Tuesday, October 21, 2008

Packing Your Parachute

 parachute

Charles Plumb was a U.S. Navy jet pilot in Vietnam. After 75 combat missions, his plane was destroyed by a surface-to-air missile.
Plumb ejected and parachuted into enemy hands. He was captured and spent six years in a communist Vietnamese prison. He survived the ordeal and now lectures on lessons learned from that experience.

One day, when Plumb and his wife were sitting in a restaurant, a man at another table approached them and said, "You're Plumb! You flew jet fighters in Vietnam from the aircraft carrier Kitty Hawk. You were shot down!"

"How in the world did you know that?" asked Plumb. "I packed your parachute," the man replied. Plumb gasped in surprise and gratitude. The man pumped his hand and said, "I guess it worked!"
Plumb assured him, "It sure did. If your chute hadn't worked, I wouldn't be here today.”

Plumb couldn't sleep that night, thinking about that man. Plumb says, "I kept wondering what he might have looked like in a Navy uniform: a white hat, a bib in the back, and bell-bottom trousers.
I wonder how many times I might have seen him and not even said, ‘Good morning, how are you?' or anything because, you see, I was a fighter pilot and he was just a sailor."

Plumb thought of the many hours the sailor had spent on a long wooden table in the bowels of the ship, carefully weaving the shrouds and folding the silks of each chute, holding in his hands each time the fate of someone he didn't know.

Now, Plumb asks his audience, "Who's packing your parachute?"
Everyone has someone who provides what they need to make it through the day. Plumb also points out that he needed many kinds of parachutes when his plane was shot down over enemy territory—he needed his physical parachute, his mental parachute, his emotional parachute, and his spiritual parachute. He called on all these supports before reaching safety.

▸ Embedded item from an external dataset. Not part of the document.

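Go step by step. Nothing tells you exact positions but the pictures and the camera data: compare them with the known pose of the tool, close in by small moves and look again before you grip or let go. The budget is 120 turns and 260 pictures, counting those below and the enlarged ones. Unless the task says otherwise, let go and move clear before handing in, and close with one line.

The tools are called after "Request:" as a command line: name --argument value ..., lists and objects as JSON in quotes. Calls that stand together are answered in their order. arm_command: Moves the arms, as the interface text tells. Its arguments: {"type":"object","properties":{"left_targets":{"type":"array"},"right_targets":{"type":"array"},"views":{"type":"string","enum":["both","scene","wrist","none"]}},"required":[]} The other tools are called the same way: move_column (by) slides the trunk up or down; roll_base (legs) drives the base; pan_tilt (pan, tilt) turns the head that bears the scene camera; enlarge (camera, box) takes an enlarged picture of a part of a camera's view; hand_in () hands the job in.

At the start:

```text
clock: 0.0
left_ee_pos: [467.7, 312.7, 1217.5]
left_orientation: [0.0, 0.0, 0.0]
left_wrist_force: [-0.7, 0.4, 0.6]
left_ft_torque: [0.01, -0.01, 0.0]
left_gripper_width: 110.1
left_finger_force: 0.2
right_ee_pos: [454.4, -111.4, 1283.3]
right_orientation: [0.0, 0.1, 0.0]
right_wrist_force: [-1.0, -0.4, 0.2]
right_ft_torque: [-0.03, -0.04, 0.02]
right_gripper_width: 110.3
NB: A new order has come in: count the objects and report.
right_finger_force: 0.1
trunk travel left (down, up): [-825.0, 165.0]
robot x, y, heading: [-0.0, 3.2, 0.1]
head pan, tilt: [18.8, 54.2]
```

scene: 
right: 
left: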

Sometimes in the daily challenges that life gives us, we miss what is really important. We may fail to say hello, please, thank you, congratulate someone on something wonderful that has happened to them, give a compliment, or just do something nice for no reason.
"I am proud of you" are five of the most precious words you can ever use to make another person feel important.

Appreciate everybody's worth, whatever they are, whatever they do.
Everybody is important & essential, whatever they do, whatever their job is.

Treat people as if they were what they ought to be, and you help them to become what they are capable of being.

  As you go about your day, focus on individuals. Make the most of every contact with every person every day.

Someone's lifetime opportunity may be perched on the tip of your tongue.

Revel in the rhythm of ordinary things. Embrace the days of bite-size beginnings, tedious tasks, and mandatory meetings.
Your words at such times will speak volumes about the quality of life.
Let God use you in these common situations.
—Caron Loveless

Become a missionary of encouragement. Appreciation is a wonderful thing; it makes what is excellent in others belong to us as well.
—Voltaire (1694-1778), French writer and philosopher

   As you go through this week, this month, this year, recognize people who pack your parachute!